1. Staples, who is black, joined in a co-defendant's timely challenge to the prosecutor's use of peremptory strikes, alleging a violation of Batson v. Kentucky, 476 U.S. 79, 106 S.Ct. 1712, 90 L.Ed.2d 69 (1986). He contends the trial court erroneously overruled this challenge. The record reveals that the prosecutor stated for the record that peremptory challenges were used to strike five of the eight qualified black persons in the venire of 42. Three black jurors were selected and served. 1 The trial court ruled, based strictly on a mathematical analysis, that Staples had failed to make a prima facie showing of a Batson violation. The prosecutor then placed her reasons for striking the black jurors on the record. However, the trial court made no further ruling, resting on its prior ruling that no prima facie case of discrimination had been made.

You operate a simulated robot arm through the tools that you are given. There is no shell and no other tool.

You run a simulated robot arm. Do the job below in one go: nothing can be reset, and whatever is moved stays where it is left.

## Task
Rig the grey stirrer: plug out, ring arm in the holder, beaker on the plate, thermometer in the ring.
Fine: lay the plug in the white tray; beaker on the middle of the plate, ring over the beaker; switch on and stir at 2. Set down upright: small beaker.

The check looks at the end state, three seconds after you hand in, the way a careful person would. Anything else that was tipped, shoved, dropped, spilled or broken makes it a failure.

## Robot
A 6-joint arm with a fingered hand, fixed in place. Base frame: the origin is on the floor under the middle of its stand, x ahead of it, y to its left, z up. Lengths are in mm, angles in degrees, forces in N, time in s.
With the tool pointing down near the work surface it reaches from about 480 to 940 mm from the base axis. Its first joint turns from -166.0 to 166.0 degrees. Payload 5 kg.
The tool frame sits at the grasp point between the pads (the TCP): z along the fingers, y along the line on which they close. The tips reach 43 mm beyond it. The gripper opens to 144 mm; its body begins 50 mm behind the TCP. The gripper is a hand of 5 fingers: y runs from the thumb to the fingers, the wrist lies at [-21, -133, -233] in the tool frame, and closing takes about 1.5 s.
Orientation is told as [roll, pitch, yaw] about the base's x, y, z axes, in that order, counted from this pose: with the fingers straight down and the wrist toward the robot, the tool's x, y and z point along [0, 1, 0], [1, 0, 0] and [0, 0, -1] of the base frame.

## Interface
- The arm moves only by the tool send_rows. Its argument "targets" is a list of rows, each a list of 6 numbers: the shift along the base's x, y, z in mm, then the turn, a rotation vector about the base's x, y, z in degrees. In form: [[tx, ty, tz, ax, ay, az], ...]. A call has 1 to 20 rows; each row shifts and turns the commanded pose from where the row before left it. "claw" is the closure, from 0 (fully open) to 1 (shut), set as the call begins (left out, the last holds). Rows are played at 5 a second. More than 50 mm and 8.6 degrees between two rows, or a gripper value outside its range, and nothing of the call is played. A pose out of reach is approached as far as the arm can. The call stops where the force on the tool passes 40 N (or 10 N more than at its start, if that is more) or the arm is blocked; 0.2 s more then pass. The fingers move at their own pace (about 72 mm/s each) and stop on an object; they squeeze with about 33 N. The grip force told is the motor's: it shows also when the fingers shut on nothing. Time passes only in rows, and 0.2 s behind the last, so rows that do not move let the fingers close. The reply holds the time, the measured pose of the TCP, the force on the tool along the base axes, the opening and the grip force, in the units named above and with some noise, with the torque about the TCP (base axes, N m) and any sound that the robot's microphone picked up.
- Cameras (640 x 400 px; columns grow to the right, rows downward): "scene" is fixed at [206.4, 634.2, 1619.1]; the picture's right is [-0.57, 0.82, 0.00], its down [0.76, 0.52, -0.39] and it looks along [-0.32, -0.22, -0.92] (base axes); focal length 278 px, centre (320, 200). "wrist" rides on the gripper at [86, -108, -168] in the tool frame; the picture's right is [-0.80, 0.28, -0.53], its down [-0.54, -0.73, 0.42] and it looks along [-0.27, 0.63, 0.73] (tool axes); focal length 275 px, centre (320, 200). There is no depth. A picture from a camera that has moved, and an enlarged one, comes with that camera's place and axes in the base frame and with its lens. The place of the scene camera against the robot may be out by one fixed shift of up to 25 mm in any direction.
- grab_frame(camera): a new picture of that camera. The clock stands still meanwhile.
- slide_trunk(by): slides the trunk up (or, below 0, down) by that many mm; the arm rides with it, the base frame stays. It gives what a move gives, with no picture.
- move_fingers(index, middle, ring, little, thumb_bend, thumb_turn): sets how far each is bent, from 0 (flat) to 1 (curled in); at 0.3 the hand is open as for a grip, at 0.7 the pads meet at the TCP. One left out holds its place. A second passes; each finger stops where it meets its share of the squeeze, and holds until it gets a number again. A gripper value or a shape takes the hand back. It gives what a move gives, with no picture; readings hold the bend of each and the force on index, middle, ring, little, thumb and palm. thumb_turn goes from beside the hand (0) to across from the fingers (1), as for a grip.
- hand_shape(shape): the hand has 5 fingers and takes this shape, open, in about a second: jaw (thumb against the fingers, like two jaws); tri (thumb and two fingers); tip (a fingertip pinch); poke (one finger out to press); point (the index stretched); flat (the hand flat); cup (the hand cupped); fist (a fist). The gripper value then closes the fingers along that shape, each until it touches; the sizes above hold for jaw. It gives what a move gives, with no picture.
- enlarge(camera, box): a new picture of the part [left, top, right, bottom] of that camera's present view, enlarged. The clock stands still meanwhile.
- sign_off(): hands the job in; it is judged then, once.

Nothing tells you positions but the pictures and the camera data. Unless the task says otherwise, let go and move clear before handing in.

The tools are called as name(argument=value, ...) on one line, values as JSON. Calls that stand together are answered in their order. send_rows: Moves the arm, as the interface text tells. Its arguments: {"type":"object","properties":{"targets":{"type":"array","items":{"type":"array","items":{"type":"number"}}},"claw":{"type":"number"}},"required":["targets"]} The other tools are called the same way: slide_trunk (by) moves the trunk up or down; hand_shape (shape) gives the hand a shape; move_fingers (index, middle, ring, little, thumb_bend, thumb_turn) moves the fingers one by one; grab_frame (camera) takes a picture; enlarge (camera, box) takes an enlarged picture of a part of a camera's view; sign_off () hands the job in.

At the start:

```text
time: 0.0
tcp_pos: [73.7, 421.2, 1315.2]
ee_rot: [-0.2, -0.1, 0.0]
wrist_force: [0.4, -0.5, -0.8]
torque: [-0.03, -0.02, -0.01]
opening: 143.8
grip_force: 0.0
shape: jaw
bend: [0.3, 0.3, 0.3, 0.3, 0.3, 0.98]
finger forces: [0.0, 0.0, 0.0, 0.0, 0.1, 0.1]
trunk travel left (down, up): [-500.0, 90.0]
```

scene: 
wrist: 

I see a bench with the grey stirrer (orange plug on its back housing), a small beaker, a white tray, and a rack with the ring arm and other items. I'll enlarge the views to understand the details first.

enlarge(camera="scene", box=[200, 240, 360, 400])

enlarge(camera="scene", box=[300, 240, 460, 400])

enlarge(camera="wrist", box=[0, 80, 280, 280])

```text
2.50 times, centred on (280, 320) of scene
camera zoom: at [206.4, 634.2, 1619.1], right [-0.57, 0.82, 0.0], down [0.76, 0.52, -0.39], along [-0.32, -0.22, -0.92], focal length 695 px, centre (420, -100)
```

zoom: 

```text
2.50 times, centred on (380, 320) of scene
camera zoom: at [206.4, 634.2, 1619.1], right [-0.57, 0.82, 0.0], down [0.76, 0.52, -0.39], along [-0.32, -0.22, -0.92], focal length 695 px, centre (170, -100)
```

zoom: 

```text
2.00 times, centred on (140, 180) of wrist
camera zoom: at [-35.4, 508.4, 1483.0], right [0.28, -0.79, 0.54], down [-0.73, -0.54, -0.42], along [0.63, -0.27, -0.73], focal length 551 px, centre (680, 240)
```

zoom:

The prosecutor exercised a disproportionate number of strikes by using half against blacks in selecting from a venire which was only nineteen percent black (eight out of forty two). This was a prima facie showing of discriminatory intent sufficient to require the prosecutor to explain her strikes. The mere fact that the trial jury contained a greater percentage of black jurors (25 percent) than were in the qualified venire (19 percent) no longer is sufficient to rebut the inference of intentional discrimination arising from the prosecutor's use of a disproportionate number of peremptory strikes to remove black potential jurors. Davis v. State, 263 Ga. 5, 7, n. 3, 426 S.E.2d 844 (1993). The trial court erred in concluding that no prima facie case of discriminatory jury selection had been made, based only on the relative percentages of black jurors in the jury as selected and in the venire. Weems v. State, 262 Ga. 101, 416 S.E.2d 84 (1992).

The trial court further erred in not making the additional factual determination of whether the prosecutor's stated reasons for her strikes were sufficient to rebut that prima facie showing. However, a reversal of Staples's conviction is not mandated by these omissions. The error may be cured by a post-trial hearing on the Batson challenge. There, the trial court is to make the appropriate findings on the record after determining the credibility of the reasons offered, (see Tharpe v. State, 262 Ga. 110, 112(6), 416 S.E.2d 78 (1992)) as well as the facial validity of those reasons under the Equal Protection Clause as a matter of law (see Hernandez v. New York, 500 U.S. 352, 111 S.Ct. 1859, 114 L.Ed.2d 395 (1991)). In the event the trial court determines that the prima facie inference of intentional discrimination has not been rebutted by the prosecutor's use of her peremptory challenges for legitimate, race-neutral, and case related reasons, neutrally applied, a new trial must be granted. In the event that Staples's challenge is again overruled, that ruling may be reviewed on direct appeal, enumerating as error the denial of the challenge.

2. In several enumerations Staples urges the general grounds.

The evidence showed that Staples was a passenger in the rear of a vehicle stopped by the Georgia State Patrol. The driver consented to a search, and cocaine was found hidden in an area well up under the dashboard of the vehicle. There was testimony that the maneuvers necessary to hide cocaine in this inaccessible place could not have taken place during the brief time in which the car was followed and then stopped. Although he was not the owner of the vehicle, Staples was, as among the passengers, the leader and was in charge financially. He had sufficient private access to the vehicle during a time when the cocaine could have been hidden under the dashboard. Both Staples and the driver denied ownership of the cocaine. Staples was forcibly prevented from swallowing a large number of heroin pills at the time of his arrest.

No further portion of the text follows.